Gone are the columns, the click-bait ads, the blue, the shotgun blast of options, the overt notifications, the noise (dear god the noise)… pretty much everything I didn’t like about the UI/UX of the original Facebook app, has been replaced by something entirely different. You launch the app and after you get through the initial onboarding process, you are met immediately with pictures of your friends (and their kids/infants - no, that hasn’t changed), clean lines, clean fonts, very little chrome and an intuitive navigation that is almost entirely gesture-based.

It took me roughly 5 minutes to find literally everything I needed to make Facebook work as it always has for me in the past.
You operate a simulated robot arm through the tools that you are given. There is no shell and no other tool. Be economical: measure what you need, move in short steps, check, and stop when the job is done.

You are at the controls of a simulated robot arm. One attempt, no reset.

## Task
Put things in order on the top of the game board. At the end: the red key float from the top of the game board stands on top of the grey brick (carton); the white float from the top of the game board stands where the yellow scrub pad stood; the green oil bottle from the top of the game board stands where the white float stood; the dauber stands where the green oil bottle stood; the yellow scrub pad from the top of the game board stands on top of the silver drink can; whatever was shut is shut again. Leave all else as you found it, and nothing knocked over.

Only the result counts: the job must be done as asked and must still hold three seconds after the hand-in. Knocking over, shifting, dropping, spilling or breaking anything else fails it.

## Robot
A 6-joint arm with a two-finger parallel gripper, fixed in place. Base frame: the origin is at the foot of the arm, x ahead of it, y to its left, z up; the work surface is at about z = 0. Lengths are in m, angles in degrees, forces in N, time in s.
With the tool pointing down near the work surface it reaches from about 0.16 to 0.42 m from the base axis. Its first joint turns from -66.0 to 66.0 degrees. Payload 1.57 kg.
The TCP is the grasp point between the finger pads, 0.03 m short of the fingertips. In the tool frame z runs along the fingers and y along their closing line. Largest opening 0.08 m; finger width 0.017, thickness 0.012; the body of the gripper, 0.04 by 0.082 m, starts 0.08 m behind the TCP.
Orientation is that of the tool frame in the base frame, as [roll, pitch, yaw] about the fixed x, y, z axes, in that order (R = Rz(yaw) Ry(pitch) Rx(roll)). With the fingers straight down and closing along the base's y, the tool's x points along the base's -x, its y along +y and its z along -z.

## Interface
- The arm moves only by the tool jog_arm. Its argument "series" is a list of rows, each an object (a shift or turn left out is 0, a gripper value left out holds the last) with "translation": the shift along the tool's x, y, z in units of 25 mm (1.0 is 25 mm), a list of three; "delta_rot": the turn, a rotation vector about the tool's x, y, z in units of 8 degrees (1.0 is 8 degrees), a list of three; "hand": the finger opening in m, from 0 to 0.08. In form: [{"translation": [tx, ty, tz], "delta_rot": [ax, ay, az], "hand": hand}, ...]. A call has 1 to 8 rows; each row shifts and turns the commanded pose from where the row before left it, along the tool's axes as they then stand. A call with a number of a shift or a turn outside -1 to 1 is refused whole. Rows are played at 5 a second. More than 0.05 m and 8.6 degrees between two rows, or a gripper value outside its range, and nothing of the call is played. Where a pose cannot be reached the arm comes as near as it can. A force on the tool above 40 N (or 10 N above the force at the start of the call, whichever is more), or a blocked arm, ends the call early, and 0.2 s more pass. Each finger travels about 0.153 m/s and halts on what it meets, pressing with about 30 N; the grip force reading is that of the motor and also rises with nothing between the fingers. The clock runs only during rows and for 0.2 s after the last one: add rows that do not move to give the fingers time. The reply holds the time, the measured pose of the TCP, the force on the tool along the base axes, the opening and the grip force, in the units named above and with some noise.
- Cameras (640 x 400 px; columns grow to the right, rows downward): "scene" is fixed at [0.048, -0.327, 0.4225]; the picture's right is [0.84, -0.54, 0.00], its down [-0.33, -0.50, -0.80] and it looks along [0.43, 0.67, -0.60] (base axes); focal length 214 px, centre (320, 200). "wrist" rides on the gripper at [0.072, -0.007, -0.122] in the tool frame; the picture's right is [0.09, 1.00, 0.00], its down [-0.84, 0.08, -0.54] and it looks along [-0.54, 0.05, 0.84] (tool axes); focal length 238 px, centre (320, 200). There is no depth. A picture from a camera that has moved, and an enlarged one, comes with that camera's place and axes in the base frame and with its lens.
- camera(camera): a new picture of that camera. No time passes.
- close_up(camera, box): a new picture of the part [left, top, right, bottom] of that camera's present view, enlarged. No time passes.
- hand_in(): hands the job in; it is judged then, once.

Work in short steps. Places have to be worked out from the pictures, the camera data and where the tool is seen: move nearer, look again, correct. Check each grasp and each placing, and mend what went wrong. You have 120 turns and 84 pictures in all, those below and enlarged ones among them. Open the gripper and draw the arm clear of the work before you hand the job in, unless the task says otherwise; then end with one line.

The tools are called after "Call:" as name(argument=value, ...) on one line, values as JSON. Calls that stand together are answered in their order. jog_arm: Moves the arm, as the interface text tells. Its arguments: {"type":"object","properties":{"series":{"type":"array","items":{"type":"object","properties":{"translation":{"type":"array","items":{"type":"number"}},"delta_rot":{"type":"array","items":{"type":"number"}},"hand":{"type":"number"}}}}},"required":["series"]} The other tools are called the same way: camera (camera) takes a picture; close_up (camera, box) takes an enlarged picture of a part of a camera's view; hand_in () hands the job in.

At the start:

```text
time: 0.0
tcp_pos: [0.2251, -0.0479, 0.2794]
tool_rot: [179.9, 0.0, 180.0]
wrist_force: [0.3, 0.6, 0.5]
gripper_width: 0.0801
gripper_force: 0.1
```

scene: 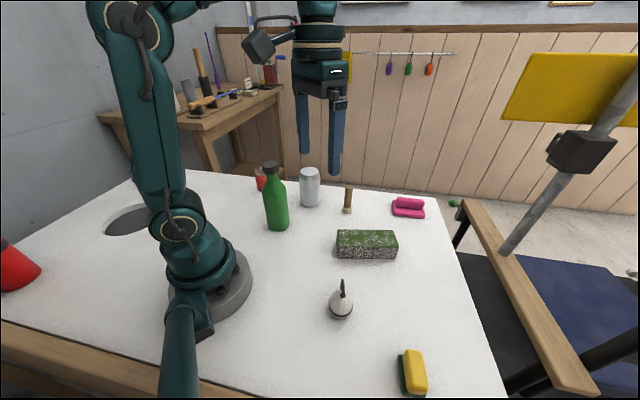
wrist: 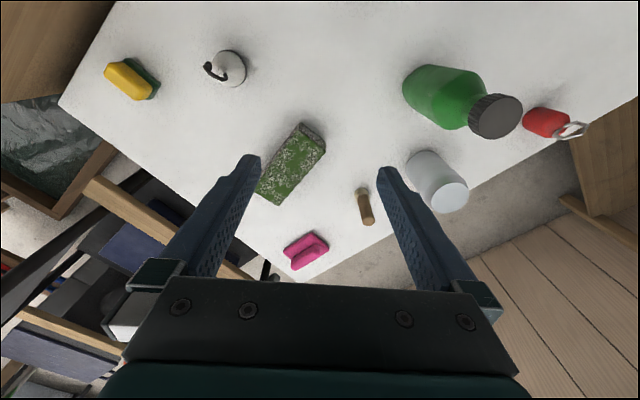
Even though everything had changed, miraculously, nothing had been taken away. And just like that, the overall experience of using Facebook had been made exponentially better! This isn’t another rehash of the Facebook a lot of us apparently love and adore - this is its reinvention, and if I was a betting man? I’d say this is what Facebook will be in a few months.

In fact, it wouldn’t surprise me at all if Facebook replaced their official iOS app entirely with Paper. If only to get rid that awful app icon that Paper currently has, but I digress.

Is there anything else? What's up with these other news feeds?

I almost didn’t mention the fact that Paper also has a limited number of “feeds” that deliver content from external sources like CNN, NYT, The Verge, The Wire, Politico, etc… covering a range of topics like “Tech”, “Creators”, “Planet” and “Ideas”. Why? It’s because, frankly, I already have several tried and true, thoroughly enjoyable ways to syndicate and consume information from those kinds of channels. Facebook is immensely late to this game and adding it in now (as pretty as it is) seems like gross afterthought on their part and it definitely, unfortunately for them, comes across that way.

Will you like it better than the zillion other ways you can consume headlines on the computers on your desk and in your pocket? I highly doubt it. But they do exist in Paper if you want to check them out. Just follow the steps during the setup process when you fire up Paper initially.

Like everything else the developers did with Paper, it’s pretty, and straightforward.

So why continue using Facebook's official app?

That’s an excellent question. After a day of use, I’ve already deleted the official FB app from my iPhone and made my Facebook mobile experience solely Paper-based. And guess what? I’ve used Facebook more in 48 hours than I have in the last 3 months. No joke.

Yes the content is still the same, a lot of what I dislike is still there (I can’t blame Facebook for my feed’s complaints, topics, taste, or… well, you get my point), but man is this a great study in how changing something as subtle (and immensely complex) as an experience can change the way something old can feel.